* Reading text:
━━━

Dans la nuit du 14 au 15 février 2024, un homme met le feu à un véhicule, sur la commune de Saint-Lys, à l’ouest de Toulouse. Une histoire de règlement de comptes pour laquelle il est condamné à 18 mois d’emprisonnement par le tribunal de Toulouse le 5 avril 2024.

« Pour trois snapchats d’insultes, vous décidez de mettre le feu à la voiture de la mère d’Antoine* », lance la procureure. Elle s’adresse à Thomas*, 22 ans, connu des forces de police et jugé pour destruction par moyens dangereux. Cela fait plus d’un an qu’il est en conflit avec Antoine. La situation est complexe, le dossier épais. Pendant plus de 30 minutes, la présidente rappelle les faits et explique les moindres interactions du prévenu jusqu’au déroulement de la soirée du 14 février.

━━━

* Data shown:

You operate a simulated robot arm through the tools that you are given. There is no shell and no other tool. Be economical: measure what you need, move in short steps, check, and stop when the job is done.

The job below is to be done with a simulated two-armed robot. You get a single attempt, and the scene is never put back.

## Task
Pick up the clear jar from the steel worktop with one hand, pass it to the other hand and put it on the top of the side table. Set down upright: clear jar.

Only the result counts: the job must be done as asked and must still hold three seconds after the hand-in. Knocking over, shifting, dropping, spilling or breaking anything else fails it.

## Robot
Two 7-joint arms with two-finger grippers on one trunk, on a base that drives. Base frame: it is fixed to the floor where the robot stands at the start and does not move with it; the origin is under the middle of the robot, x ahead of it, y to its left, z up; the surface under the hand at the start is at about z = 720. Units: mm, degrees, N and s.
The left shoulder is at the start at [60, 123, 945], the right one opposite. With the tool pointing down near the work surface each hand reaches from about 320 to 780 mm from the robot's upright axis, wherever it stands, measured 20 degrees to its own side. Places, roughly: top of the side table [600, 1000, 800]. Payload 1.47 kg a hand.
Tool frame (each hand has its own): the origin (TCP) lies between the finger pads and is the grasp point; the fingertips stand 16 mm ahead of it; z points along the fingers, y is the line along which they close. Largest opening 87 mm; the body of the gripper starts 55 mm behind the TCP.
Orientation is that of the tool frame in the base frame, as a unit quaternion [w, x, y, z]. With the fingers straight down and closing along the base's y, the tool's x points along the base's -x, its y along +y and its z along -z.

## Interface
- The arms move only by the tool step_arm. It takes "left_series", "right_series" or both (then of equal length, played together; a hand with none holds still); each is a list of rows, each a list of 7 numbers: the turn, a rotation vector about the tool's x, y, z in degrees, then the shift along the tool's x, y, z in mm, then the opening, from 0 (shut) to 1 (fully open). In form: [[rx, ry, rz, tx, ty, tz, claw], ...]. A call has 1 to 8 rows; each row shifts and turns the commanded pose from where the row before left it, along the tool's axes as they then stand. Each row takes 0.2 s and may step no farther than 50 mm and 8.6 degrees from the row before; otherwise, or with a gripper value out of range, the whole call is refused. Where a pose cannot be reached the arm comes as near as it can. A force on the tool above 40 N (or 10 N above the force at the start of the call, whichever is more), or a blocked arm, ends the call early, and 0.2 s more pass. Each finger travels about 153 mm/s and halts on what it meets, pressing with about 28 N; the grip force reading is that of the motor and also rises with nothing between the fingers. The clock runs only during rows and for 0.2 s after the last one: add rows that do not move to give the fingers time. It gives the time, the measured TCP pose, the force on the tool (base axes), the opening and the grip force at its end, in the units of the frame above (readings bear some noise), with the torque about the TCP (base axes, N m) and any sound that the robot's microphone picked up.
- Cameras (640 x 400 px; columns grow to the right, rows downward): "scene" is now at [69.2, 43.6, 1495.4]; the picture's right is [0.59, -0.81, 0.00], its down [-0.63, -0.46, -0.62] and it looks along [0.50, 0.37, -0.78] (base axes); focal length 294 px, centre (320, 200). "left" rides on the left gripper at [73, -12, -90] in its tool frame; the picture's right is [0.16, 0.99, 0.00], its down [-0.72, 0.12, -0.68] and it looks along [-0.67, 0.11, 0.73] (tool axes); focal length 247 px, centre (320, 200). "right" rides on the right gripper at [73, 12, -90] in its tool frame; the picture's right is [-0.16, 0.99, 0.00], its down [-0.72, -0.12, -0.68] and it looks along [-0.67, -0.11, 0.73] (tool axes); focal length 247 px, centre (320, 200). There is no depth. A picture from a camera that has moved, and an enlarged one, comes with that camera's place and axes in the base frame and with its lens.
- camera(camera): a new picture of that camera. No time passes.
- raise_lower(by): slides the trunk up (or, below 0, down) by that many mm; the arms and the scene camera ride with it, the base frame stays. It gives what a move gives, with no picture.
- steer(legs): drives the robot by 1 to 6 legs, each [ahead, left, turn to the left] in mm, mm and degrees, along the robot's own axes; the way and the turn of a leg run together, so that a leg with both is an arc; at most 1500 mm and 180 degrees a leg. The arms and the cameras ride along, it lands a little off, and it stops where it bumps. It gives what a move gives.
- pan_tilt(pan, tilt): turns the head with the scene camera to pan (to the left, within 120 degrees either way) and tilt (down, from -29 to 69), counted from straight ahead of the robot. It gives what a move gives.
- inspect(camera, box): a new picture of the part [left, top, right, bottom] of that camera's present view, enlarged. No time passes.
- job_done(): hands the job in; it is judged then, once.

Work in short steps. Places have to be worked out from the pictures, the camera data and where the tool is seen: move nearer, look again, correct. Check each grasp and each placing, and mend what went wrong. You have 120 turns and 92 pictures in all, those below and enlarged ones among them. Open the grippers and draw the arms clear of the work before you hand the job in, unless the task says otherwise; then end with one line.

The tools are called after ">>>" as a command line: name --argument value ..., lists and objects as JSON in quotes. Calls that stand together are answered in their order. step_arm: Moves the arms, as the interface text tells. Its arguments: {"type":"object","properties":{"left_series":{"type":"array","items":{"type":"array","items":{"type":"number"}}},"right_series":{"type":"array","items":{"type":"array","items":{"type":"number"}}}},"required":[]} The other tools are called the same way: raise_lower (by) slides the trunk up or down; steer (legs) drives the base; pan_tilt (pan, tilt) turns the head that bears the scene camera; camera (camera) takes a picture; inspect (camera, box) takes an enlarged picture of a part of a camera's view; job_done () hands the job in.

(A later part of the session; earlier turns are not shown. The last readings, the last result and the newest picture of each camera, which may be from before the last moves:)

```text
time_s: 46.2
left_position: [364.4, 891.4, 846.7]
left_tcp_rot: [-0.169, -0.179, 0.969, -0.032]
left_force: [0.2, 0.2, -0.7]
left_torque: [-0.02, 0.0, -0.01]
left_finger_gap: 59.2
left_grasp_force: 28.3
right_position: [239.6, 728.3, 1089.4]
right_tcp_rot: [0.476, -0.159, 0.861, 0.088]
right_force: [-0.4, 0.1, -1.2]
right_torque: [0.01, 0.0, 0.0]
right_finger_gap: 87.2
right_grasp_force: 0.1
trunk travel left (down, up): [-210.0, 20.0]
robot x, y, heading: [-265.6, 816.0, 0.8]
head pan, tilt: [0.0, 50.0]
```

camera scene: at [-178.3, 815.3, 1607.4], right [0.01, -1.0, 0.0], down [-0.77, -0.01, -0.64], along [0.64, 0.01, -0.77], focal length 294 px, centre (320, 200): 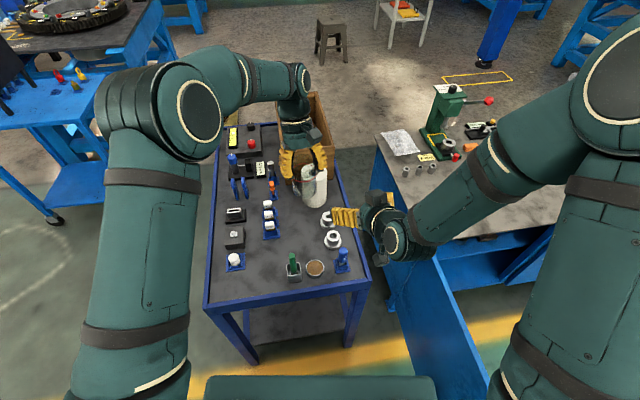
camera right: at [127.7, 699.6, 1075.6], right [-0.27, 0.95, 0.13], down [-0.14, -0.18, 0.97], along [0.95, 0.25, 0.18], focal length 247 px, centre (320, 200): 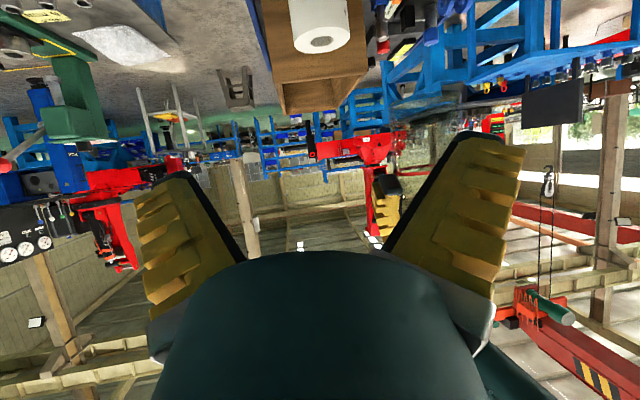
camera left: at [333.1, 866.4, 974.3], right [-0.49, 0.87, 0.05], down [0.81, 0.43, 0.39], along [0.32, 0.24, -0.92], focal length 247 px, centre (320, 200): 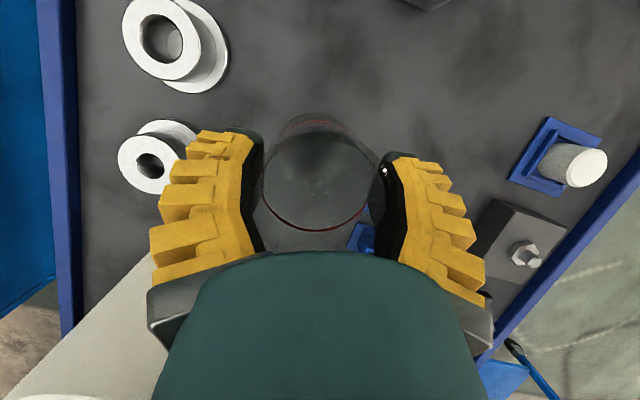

━━━

* Task prompt: Please write the reading text out a second time.

* Final result:
Dans la nuit du 14 au 15 février 2024, un homme met le feu à un véhicule, sur la commune de Saint-Lys, à l’ouest de Toulouse. Une histoire de règlement de comptes pour laquelle il est condamné à 18 mois d’emprisonnement par le tribunal de Toulouse le 5 avril 2024.

« Pour trois snapchats d’insultes, vous décidez de mettre le feu à la voiture de la mère d’Antoine* », lance la procureure. Elle s’adresse à Thomas*, 22 ans, connu des forces de police et jugé pour destruction par moyens dangereux. Cela fait plus d’un an qu’il est en conflit avec Antoine. La situation est complexe, le dossier épais. Pendant plus de 30 minutes, la présidente rappelle les faits et explique les moindres interactions du prévenu jusqu’au déroulement de la soirée du 14 février.